---- PASSAGE GIVEN

A lot of catching up to do, for I’ve passed through some more of Kyoto, Nara, Osaka, Hiroshima, and Miyajima since the last entry. The typhoon brought one more very rainy day on the 31st, but after that it definitely go better. The day before that heading out of the hostel for more sight seeing, Khalil and I got into a parade of the Kyoto Women University. We are not sure about what they we’re celebrating,all we could figure out was that the University was established 111 years ago and that they we’re celebrating the 100th anniversary of something. The parade was fun though.
After that we went for the sight we intended to including the Silver Pavilion with a very nice garden. From there strolling along the Philosopher’s Path we got to the Honen-in Temple, where the ubiquitous colorful spiders caught most of my attention and as most of the time we ended up seeing less than planned, following the notion ‘less is more’ and taking our time for the places we visited. On the way back to the hostel we hopped of the bus to have a look around the Nishiki food market, trying some tasty specialities.
The day was Saturday and the day before Halloween, thus Mark (my canadian roomate) and I headed out to check out the nightlife and the potentailly extravagant japanese costume. We ended up at a club called Sam & Dave and the atmosphere was stuff and hot, but good. As expected it was mainly the girls who had invested much effort and care into their appearance. It got late the next day was more or less gone, but as mentioned no big loss as it was marked by torrential rain.
The day after that the weather finally got more clement and more sight were on the schedule, although I started to feel a slight sight seeing saturation. Still I went on visiting Nijo-jo Castle, Eikan-do Temple for its garden and a couple more places. That evening is also when the last blog entry was written.
On the 2nd of November I finally left Kyoto in the morning to spend the day in Nara. The visit of the tourism information at the station was very fruitful as the nice lady suggested a student guide for the day. A free service! That’s how I got to know Akane, who would guide me through town explaining many interesting aspect of the locations and general facts and customs of the japanses culture. The highlight was without a doubt the Todaji Temple with the famous Big Buddha, which is truly gigantic and is sitting in an equally gigantic hall! The afternoon was rounded off with a pleasant Sake tasting at a Sake factory and the visit of a lovely little coffee house. A big Thank You! goes to my guide!

--------
---- LISTED RECORDS

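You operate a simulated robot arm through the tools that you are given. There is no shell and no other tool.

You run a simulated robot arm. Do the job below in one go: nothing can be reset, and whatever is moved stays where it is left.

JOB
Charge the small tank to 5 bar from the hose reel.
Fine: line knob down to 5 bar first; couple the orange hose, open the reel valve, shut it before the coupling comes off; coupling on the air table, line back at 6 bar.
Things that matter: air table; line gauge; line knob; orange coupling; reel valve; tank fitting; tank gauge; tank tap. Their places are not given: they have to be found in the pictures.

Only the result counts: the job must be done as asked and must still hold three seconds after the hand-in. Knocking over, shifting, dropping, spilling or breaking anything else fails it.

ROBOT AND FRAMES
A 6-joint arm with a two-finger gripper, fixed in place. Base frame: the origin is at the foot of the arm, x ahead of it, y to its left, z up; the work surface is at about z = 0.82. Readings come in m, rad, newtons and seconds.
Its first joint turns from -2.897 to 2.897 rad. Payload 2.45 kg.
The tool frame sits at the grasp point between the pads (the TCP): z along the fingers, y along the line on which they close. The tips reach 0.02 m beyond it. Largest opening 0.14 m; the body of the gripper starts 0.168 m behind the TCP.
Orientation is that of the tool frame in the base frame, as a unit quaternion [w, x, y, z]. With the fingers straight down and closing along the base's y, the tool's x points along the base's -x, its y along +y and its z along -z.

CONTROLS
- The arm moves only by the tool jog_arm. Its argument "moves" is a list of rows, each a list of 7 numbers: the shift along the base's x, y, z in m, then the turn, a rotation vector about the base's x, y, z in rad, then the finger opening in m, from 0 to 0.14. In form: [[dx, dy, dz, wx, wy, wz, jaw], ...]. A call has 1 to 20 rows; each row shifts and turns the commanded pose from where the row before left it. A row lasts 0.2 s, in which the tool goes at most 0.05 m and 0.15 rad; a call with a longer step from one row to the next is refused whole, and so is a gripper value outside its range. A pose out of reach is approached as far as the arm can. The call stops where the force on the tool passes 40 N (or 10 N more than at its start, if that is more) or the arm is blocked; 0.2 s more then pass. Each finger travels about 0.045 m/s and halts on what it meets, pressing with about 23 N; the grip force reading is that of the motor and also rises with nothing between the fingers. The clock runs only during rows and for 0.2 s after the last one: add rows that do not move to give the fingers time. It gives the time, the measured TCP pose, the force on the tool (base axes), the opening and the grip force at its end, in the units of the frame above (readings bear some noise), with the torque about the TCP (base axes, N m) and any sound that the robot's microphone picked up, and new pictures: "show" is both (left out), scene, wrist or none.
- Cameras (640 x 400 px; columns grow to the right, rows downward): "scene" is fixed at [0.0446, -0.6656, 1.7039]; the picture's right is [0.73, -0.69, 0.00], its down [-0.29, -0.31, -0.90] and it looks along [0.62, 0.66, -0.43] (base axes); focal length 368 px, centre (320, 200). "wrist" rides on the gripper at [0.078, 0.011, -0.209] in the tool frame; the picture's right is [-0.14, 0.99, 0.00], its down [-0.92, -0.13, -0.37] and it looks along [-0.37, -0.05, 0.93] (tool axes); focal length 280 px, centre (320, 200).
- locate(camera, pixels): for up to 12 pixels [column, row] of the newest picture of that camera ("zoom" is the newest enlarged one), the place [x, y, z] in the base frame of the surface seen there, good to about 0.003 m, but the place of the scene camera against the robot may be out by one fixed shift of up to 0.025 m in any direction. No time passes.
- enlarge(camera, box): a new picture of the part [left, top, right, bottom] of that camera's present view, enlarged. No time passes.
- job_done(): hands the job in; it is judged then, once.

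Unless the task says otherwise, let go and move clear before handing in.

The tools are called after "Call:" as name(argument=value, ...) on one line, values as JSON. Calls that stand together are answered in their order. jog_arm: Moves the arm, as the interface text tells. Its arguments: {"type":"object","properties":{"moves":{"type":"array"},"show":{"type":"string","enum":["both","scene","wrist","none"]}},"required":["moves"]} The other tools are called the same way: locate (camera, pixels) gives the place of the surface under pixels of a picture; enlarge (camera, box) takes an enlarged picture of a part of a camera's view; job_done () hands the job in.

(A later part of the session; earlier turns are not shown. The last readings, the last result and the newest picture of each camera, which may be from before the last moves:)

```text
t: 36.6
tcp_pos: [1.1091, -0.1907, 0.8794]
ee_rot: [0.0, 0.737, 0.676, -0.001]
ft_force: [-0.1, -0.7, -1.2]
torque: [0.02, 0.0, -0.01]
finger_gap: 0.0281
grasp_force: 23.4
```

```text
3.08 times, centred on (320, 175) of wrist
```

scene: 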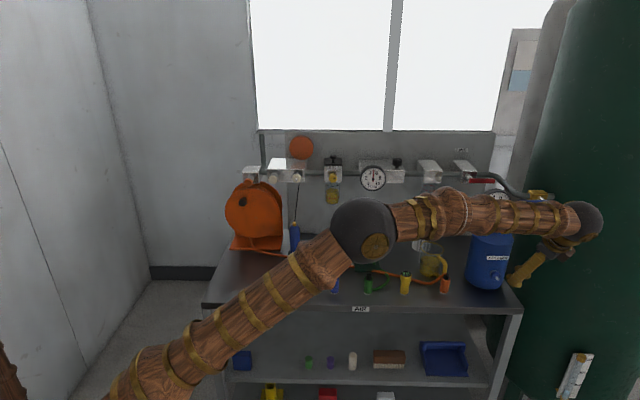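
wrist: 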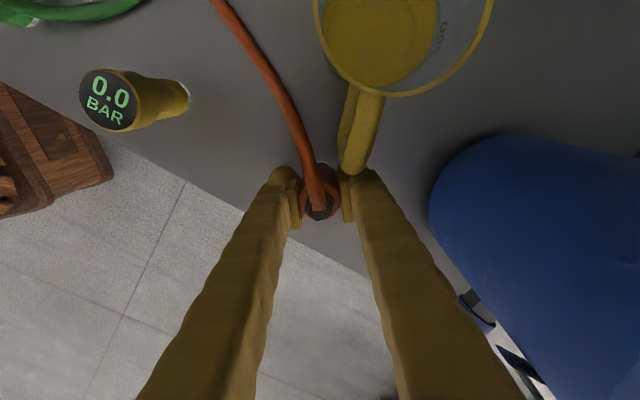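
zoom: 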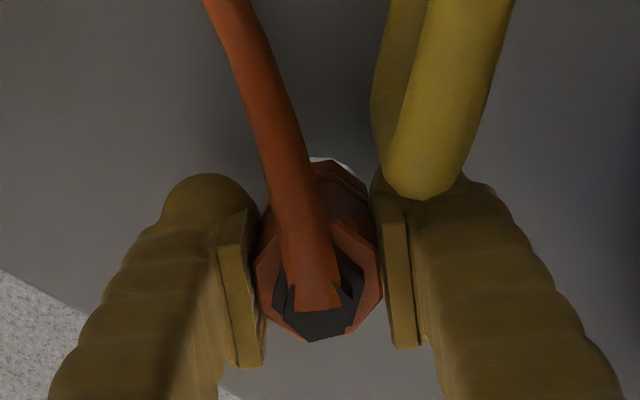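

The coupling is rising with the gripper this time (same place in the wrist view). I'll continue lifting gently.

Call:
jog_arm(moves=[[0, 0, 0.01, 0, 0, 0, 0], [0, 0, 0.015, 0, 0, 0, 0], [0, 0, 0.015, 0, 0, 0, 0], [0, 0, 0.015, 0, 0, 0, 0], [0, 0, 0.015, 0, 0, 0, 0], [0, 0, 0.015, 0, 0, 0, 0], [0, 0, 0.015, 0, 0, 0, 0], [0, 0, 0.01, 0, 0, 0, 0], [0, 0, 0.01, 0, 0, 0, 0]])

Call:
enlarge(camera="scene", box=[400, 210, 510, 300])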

--------
---- LISTED RECORDS

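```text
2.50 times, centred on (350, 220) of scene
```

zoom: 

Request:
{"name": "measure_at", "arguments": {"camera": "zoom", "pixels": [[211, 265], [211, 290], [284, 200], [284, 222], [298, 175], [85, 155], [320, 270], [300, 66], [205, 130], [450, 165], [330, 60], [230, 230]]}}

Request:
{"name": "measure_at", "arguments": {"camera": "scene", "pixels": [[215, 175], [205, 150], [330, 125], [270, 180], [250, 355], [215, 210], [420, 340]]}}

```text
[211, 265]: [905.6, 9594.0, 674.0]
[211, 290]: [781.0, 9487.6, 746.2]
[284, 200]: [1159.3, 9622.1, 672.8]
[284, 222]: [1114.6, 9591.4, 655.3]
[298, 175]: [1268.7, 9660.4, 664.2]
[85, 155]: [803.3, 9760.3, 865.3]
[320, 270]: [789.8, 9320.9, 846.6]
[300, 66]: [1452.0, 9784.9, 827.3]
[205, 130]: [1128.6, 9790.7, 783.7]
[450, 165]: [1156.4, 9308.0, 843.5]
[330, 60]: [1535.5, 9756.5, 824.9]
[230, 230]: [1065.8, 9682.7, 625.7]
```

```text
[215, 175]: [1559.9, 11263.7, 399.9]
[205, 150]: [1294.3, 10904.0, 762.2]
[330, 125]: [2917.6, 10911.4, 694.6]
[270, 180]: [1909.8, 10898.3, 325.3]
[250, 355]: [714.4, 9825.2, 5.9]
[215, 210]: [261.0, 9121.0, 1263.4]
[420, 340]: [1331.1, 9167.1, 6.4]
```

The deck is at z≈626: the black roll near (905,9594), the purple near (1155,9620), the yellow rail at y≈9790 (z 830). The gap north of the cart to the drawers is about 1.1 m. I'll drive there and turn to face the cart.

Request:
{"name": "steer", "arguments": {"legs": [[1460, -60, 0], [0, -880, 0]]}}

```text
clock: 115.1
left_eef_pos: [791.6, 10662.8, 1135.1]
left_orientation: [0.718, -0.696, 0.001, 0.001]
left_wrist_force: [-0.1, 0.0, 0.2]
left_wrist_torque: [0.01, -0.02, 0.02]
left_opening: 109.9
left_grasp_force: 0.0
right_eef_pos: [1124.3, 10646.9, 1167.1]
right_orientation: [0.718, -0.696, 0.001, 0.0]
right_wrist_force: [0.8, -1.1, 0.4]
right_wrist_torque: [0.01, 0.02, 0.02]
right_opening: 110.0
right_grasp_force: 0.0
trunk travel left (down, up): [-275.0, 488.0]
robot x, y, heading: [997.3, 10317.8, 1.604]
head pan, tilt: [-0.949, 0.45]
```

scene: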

--------

**PARTS OF THE EXERCISE**
a) Write out the passage given from "The day after" to "entry was written.", both included.
b) Can you repeat, word for word, every line above from the one containing "You operate a" down to the one containing "Charge the small", including both?

**EXERCISE RESULTS**
a)
The day after that the weather finally got more clement and more sight were on the schedule, although I started to feel a slight sight seeing saturation. Still I went on visiting Nijo-jo Castle, Eikan-do Temple for its garden and a couple more places. That evening is also when the last blog entry was written.

b)
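You operate a simulated robot arm through the tools that you are given. There is no shell and no other tool.

You run a simulated robot arm. Do the job below in one go: nothing can be reset, and whatever is moved stays where it is left.

JOB
Charge the small tank to 5 bar from the hose reel.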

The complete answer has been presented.